DO THIS: All of the lines below are to be transcribed faithfully, with pictures excluded from the copy.

DATASET EXCERPT:
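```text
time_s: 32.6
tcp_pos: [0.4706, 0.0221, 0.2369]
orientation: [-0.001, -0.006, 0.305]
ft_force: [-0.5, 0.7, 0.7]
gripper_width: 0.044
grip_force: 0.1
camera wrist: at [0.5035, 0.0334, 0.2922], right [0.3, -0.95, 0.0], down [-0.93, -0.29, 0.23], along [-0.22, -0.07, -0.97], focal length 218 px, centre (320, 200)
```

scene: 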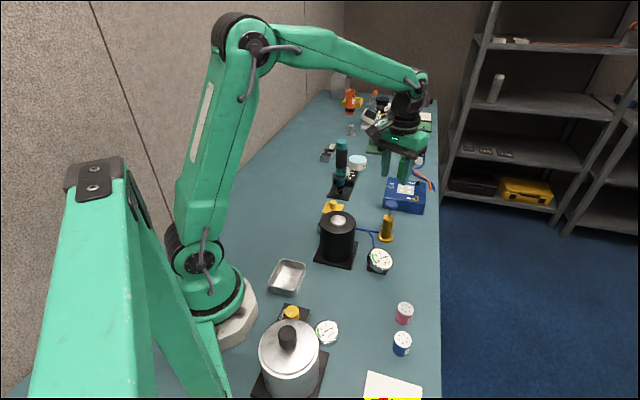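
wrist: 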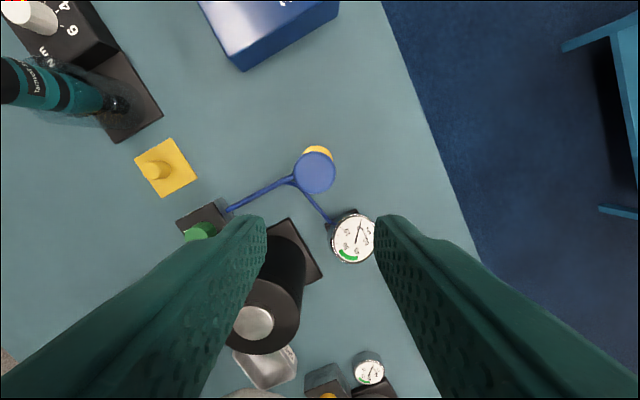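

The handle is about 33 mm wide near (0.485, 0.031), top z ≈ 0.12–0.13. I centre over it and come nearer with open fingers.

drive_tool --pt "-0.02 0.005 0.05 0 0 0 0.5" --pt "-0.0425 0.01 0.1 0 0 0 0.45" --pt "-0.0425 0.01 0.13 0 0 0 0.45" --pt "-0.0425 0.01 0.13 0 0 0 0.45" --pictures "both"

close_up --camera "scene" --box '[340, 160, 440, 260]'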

CORRECT OUTPUT:
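```text
time_s: 32.6
tcp_pos: [0.4706, 0.0221, 0.2369]
orientation: [-0.001, -0.006, 0.305]
ft_force: [-0.5, 0.7, 0.7]
gripper_width: 0.044
grip_force: 0.1
camera wrist: at [0.5035, 0.0334, 0.2922], right [0.3, -0.95, 0.0], down [-0.93, -0.29, 0.23], along [-0.22, -0.07, -0.97], focal length 218 px, centre (320, 200)
```

scene: 
wrist: 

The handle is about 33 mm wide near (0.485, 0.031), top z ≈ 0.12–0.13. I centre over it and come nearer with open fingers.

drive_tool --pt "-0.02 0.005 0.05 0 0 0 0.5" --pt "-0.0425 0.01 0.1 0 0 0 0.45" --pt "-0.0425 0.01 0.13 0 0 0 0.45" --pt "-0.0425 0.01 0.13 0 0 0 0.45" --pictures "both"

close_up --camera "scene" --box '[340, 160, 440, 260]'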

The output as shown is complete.